Repeat the lines beginning at the one with "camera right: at" and running to the end of the material, keeping the first and last of them, exactly as they appear.

Information provided —

* BEGIN *

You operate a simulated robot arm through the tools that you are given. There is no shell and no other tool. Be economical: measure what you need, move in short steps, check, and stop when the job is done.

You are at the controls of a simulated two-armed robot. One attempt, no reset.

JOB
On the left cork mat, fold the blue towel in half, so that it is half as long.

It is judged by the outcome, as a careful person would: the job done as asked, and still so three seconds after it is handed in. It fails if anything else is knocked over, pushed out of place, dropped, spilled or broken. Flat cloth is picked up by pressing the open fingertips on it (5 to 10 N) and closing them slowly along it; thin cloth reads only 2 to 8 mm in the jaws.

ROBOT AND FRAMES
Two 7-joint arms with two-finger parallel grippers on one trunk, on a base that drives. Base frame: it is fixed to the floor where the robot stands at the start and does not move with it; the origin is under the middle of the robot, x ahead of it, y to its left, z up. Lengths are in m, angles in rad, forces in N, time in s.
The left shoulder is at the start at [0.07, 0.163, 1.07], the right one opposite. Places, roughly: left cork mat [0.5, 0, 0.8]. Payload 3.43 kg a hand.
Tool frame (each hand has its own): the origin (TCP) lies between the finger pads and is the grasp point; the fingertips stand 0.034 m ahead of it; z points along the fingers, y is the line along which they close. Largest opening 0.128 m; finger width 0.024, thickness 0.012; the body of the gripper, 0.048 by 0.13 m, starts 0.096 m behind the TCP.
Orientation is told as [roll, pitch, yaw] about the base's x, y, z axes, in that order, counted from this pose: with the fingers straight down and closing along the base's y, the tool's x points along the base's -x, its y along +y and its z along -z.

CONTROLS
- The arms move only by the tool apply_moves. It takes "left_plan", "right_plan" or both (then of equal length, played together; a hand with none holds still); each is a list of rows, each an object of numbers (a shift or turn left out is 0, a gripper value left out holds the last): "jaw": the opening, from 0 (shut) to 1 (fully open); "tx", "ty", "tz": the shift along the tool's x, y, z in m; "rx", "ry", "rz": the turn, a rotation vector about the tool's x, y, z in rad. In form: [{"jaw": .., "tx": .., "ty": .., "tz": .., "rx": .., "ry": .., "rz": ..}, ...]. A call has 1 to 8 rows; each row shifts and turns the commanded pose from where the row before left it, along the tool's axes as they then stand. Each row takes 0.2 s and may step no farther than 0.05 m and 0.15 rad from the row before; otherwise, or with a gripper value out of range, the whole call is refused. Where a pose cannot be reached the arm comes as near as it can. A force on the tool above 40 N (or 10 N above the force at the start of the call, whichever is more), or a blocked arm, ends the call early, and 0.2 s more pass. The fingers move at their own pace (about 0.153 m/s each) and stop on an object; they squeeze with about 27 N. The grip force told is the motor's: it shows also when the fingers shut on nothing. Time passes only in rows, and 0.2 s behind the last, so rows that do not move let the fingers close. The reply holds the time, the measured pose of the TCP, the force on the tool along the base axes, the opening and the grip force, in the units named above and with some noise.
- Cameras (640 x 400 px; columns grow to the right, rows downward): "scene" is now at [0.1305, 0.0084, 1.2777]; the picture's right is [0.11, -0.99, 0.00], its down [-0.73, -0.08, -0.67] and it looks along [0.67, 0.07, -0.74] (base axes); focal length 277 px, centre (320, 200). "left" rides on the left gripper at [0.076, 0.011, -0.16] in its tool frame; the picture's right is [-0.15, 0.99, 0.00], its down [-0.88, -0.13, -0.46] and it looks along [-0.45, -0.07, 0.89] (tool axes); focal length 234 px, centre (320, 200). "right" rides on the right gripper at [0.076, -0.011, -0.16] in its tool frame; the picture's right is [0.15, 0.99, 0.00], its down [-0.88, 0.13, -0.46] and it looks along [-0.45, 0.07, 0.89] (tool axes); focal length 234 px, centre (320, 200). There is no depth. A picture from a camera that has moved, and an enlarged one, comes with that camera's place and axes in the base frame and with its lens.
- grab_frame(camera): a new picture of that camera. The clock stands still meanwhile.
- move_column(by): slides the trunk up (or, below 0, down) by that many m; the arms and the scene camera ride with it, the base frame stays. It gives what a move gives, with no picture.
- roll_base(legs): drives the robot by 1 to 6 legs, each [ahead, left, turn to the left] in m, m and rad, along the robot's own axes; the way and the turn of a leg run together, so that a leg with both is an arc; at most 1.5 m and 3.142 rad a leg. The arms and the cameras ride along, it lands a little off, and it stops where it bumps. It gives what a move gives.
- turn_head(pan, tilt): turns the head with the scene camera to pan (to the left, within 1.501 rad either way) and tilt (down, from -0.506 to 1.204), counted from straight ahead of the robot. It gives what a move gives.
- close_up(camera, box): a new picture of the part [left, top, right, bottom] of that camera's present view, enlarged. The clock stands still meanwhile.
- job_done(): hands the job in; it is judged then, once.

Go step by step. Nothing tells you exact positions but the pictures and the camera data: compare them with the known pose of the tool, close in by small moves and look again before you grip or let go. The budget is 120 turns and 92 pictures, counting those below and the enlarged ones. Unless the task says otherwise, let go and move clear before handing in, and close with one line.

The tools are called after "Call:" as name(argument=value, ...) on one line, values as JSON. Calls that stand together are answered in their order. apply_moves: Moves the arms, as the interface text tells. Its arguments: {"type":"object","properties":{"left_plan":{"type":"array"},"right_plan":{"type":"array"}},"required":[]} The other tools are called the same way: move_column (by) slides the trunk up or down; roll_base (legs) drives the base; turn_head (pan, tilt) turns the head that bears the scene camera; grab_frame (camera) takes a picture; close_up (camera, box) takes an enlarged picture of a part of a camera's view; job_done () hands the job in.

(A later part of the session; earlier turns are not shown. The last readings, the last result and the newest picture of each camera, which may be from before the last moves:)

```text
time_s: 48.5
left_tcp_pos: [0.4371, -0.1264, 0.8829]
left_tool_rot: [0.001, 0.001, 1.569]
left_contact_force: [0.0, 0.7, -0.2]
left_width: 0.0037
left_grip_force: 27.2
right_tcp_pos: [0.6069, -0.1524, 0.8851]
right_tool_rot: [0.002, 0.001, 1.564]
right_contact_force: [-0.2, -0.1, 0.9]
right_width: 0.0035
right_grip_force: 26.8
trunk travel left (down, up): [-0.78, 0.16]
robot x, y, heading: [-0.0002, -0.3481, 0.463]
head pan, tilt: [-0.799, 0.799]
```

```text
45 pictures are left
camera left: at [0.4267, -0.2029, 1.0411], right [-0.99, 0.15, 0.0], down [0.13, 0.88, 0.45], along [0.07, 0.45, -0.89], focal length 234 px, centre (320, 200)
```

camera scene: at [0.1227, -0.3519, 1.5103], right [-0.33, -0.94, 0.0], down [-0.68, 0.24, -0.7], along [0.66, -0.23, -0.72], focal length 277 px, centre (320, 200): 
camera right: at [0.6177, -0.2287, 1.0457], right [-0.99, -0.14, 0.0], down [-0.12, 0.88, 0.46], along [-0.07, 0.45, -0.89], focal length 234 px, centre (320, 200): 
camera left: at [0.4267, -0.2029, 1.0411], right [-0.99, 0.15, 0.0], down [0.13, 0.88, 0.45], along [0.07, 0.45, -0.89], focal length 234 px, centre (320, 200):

* END *

Solution —
camera right: at [0.6177, -0.2287, 1.0457], right [-0.99, -0.14, 0.0], down [-0.12, 0.88, 0.46], along [-0.07, 0.45, -0.89], focal length 234 px, centre (320, 200): 
camera left: at [0.4267, -0.2029, 1.0411], right [-0.99, 0.15, 0.0], down [0.13, 0.88, 0.45], along [0.07, 0.45, -0.89], focal length 234 px, centre (320, 200):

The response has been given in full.